Action steps: Each stage of our children’s lives will bring stresses and trade-offs in our marriages. But it is our job to do the right thing and work together to allow the challenges of parenthood to strengthen the marriage and family unit. We love being parents, but we understand the sacrifice to our marriage that is necessary for being decent parents. (We are working up to “good” from “decent.”)
It’s important to always keep in mind that specific struggles and challenges will pass as our children grow and enter new stages of life. But we must temper that with realizing that every coming stage will have its own set of challenges.
Your marriage can positively affect your children’s lives. Seeing each other grow as a parent and show love toward your children should strengthen your marriage bond. As you grow in love for your children, your love for each other should naturally grow.
Try considering this together: “This problem we are facing with this child won’t last forever, but the way we are arguing about it might. We can only change one of these things now.”

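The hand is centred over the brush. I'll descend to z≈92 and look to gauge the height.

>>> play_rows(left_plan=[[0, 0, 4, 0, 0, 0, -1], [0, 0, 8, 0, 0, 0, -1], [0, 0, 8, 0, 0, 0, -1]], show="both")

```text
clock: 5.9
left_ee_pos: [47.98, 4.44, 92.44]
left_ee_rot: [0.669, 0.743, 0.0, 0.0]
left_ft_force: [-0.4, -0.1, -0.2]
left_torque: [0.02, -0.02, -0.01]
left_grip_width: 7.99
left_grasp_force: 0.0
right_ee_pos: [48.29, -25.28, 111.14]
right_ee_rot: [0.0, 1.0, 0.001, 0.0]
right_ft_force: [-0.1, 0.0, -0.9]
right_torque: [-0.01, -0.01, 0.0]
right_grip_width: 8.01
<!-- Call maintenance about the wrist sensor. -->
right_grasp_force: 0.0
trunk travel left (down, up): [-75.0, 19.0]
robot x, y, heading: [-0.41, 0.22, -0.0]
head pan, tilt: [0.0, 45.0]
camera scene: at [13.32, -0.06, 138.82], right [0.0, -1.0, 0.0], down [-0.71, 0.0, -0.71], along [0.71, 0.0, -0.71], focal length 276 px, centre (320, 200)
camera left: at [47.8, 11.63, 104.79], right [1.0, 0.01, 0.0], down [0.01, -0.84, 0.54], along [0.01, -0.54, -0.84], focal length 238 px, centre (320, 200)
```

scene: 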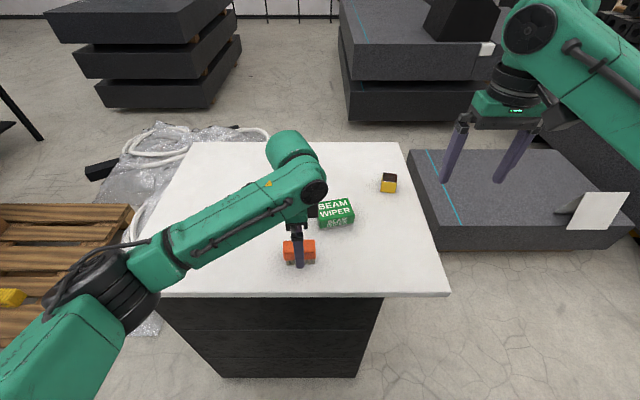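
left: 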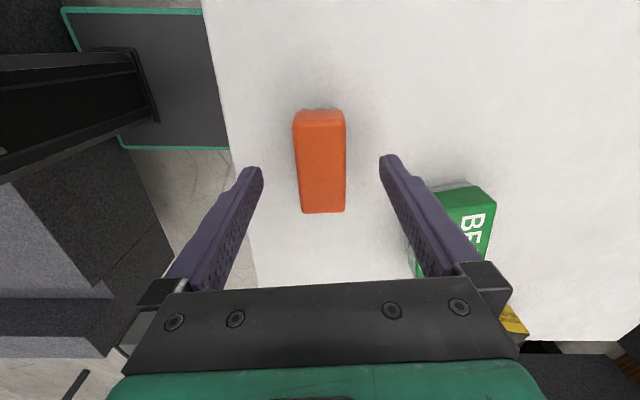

Or try: “Are we really upset because of our kids? Or are we upset because they are showing us the weaknesses we still need to address and overcome in our marriage?”
The bottom line
Becoming a parent adds a special dimension to marriage. But approaching this stage of married life with “eyes wide open” to the challenges, limitations and sacrifices is crucial to the marriage coming out stronger on the other side.
As we’ll see in the next post, our children are not responsible for the stresses and challenges brought on by ongoing problems not resolved in marriage. Yet they can definitely make them all seem that much more overwhelming. We think about this every time we are trying to finish a discussion about something important to us (or when we are trying to finish another post in this marriage blog series) and hear the little voices of our precious children interrupting or whining.